The BEAT inaugural speaker was businessman and philanthropist Bill Cummings, A58, H06—“not a scientist, but a great entrepreneur,” Jay said.

GSBS has also offered a five-session short course in entrepreneurship, taught by Jack Derby, Cummings Family Professor of the Practice in Entrepreneurship Engineering Management, Innovation, and Entrepreneurship at the School of Engineering’s Gordon Institute and director of the Tufts Entrepreneurship Center.

These offerings “help students evaluate what their strengths are, and what the challenges are of pursuing an entrepreneurial path,” Jay said.
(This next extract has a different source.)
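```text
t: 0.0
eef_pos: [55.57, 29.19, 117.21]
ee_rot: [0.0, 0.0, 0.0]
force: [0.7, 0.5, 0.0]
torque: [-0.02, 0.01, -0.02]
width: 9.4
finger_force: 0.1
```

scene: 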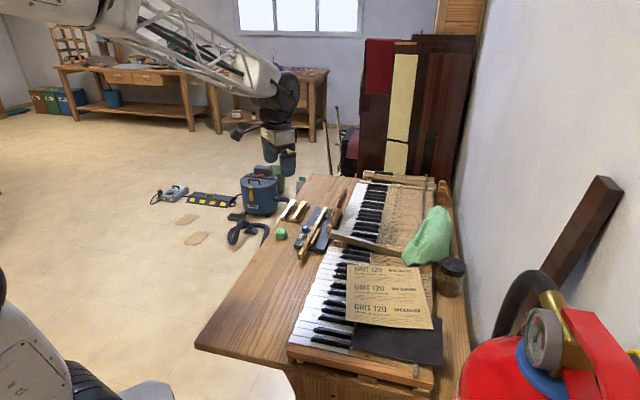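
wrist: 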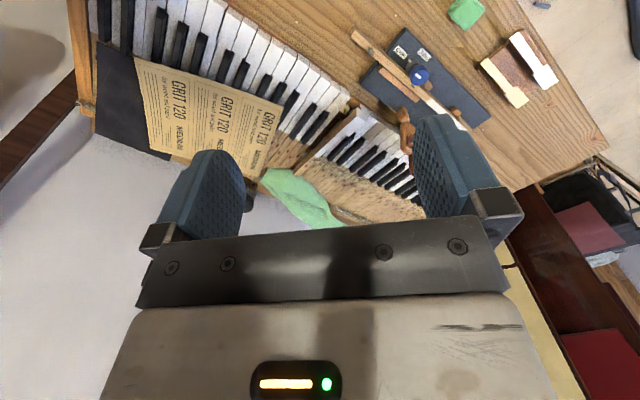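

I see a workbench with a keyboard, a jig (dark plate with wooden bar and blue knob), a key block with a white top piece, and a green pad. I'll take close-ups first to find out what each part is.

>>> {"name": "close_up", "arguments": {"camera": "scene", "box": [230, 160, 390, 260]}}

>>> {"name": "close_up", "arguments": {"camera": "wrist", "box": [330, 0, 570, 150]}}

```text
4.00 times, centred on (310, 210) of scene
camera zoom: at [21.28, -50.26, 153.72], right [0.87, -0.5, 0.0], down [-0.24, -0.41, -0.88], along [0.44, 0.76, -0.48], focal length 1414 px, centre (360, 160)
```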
The school’s Board of Advisors also plays a role: “We have people on the board who are involved in entrepreneurship and industry at very high levels to help us think about this, and how to best expose our students to these different career paths, and what kind of training they need to succeed,” Jay said.
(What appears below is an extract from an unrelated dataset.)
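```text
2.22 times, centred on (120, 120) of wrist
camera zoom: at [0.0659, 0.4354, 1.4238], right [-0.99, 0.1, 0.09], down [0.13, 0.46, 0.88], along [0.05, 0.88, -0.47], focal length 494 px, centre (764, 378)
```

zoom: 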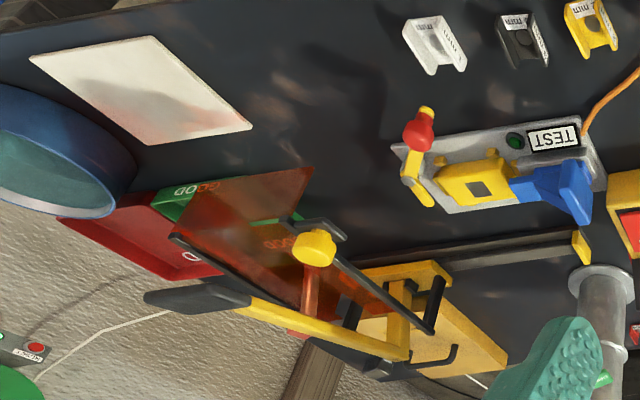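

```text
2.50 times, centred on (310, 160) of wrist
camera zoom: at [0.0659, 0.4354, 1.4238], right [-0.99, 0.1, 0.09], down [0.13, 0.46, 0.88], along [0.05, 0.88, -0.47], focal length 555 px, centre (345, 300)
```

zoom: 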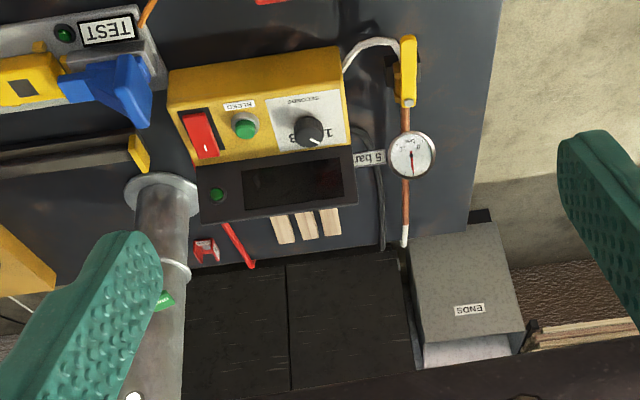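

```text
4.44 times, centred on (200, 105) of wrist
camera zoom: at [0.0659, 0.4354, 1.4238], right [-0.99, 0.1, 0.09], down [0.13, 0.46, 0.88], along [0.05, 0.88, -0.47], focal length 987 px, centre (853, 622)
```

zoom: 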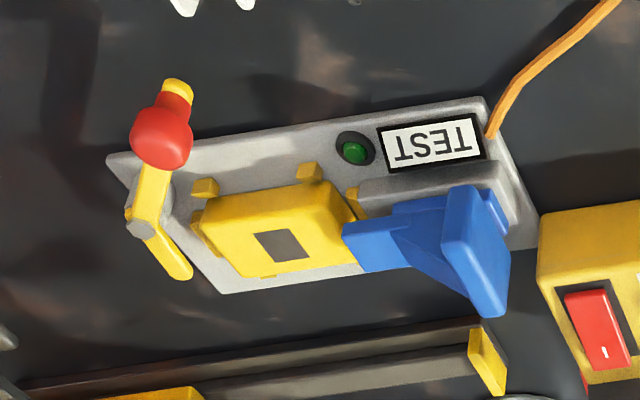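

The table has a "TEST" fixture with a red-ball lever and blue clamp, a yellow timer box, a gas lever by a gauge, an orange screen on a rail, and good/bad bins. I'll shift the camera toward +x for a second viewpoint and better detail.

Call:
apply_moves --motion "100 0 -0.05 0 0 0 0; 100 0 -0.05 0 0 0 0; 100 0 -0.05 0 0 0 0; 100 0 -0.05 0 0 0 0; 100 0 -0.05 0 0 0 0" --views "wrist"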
In addition, GSBS has a robust network of alumni in the Boston area who have leadership positions in industry. “Being able to leverage our alumni who have first-hand knowledge of these career paths has been vital for the career exploration of our students,” he said.  
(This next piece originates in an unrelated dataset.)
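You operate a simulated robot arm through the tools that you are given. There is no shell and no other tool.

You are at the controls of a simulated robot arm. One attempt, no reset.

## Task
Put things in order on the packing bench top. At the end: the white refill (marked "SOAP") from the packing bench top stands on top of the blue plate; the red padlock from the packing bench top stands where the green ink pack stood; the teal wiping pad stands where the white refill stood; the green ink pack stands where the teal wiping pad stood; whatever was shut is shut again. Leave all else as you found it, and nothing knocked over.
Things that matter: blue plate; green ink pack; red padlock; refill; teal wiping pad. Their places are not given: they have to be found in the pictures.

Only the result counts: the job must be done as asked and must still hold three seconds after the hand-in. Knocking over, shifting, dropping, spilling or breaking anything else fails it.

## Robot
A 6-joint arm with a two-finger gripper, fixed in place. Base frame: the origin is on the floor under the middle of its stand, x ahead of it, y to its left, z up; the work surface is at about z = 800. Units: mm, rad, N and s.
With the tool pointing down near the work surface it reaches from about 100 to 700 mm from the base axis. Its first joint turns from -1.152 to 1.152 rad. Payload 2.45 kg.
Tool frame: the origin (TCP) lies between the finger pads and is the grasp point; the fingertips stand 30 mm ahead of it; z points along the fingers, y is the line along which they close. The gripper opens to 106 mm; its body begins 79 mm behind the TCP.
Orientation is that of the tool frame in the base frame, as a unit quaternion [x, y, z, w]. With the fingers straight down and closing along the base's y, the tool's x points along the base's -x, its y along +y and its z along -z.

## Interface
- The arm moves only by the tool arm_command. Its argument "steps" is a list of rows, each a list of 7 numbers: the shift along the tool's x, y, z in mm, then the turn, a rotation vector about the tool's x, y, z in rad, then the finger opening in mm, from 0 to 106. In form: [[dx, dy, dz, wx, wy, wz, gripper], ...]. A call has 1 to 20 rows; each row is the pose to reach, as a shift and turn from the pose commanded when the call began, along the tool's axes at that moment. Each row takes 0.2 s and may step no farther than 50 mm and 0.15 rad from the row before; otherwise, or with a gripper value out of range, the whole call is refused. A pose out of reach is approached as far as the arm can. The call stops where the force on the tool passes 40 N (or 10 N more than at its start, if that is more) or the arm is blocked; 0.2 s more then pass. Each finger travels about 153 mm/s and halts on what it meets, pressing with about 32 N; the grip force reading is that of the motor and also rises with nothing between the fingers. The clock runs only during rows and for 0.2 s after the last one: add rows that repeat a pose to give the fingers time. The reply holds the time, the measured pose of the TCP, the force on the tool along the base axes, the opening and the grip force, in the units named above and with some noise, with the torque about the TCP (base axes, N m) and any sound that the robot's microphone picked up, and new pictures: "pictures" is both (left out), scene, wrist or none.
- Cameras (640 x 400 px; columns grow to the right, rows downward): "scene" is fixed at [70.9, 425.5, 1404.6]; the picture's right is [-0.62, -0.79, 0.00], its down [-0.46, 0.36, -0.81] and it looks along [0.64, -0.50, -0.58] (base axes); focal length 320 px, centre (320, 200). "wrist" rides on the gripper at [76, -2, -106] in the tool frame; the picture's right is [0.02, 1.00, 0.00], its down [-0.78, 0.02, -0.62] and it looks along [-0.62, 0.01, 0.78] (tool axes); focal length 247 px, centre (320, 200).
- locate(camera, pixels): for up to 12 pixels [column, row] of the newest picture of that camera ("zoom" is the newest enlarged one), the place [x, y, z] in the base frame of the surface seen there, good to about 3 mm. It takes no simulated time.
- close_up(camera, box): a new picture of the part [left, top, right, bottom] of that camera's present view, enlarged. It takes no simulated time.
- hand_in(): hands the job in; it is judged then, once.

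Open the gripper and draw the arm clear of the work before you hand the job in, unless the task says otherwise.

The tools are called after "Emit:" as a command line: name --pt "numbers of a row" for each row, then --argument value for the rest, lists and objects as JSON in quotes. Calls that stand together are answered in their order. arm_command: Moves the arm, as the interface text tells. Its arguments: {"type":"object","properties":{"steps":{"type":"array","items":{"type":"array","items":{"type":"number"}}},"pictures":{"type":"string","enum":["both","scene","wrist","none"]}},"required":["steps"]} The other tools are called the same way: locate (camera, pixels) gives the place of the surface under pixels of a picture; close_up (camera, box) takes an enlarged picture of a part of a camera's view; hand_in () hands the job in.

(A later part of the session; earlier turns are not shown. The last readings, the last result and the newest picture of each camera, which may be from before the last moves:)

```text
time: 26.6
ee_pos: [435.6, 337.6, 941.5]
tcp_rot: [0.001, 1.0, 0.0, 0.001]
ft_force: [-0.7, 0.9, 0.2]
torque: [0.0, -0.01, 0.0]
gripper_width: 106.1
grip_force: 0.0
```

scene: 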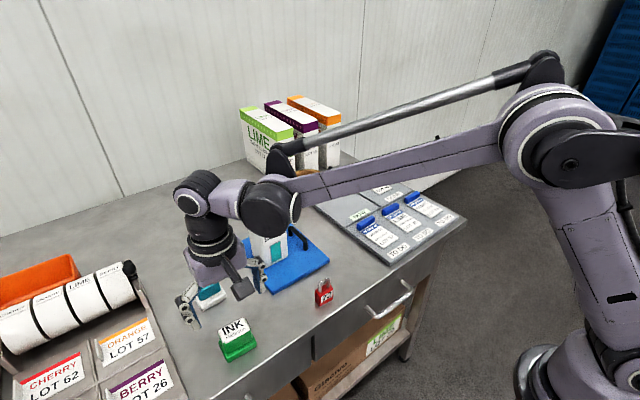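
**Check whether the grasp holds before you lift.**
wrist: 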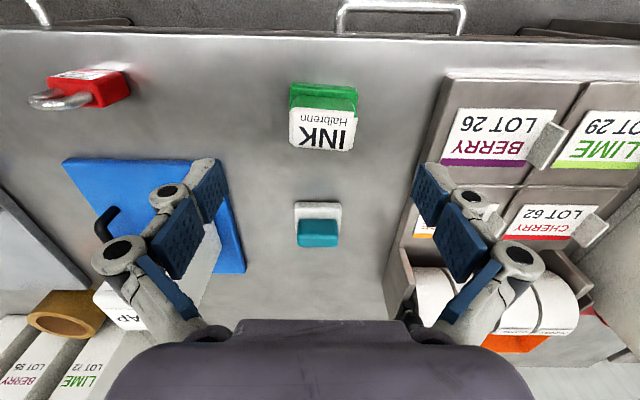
There’s also faculty mentoring. Dunphy, the aspiring entrepreneur, was drawn to Tufts by the chance to work with Philip Haydon, the Annetta and Gustav Grisard Professor and Chair of Neuroscience. Haydon founded his own start-up, GliaCure, in 2012. “It was really important that I had an advisor who knew from the first day that I didn’t have any interest in pursuing an academic career, but that I would need just as much support to help me get launched in an entrepreneurial career,” she said.

At Tufts, Dunphy took advantage of opportunities such as the Gordon Institute’s $100K New Ventures Competition. Dunphy and her collaborator, Allan Chen, G19, won a third-place award for their concept for Cabin Labs, a company to produce new classes of drugs for chronic pain. Dunphy now works full-time as an associate at Flagship Pioneering, a venture-creation enterprise in Cambridge, Massachusetts, that conceives, creates, founds, and funds new biotech companies.

“The things that make me a good scientist also make me a good entrepreneur: creativity, motivation, the desire to have an impact—just on a different scale,” she said. “I’m not saying the scale I’m working on is better or worse; it’s just where I feel happier.”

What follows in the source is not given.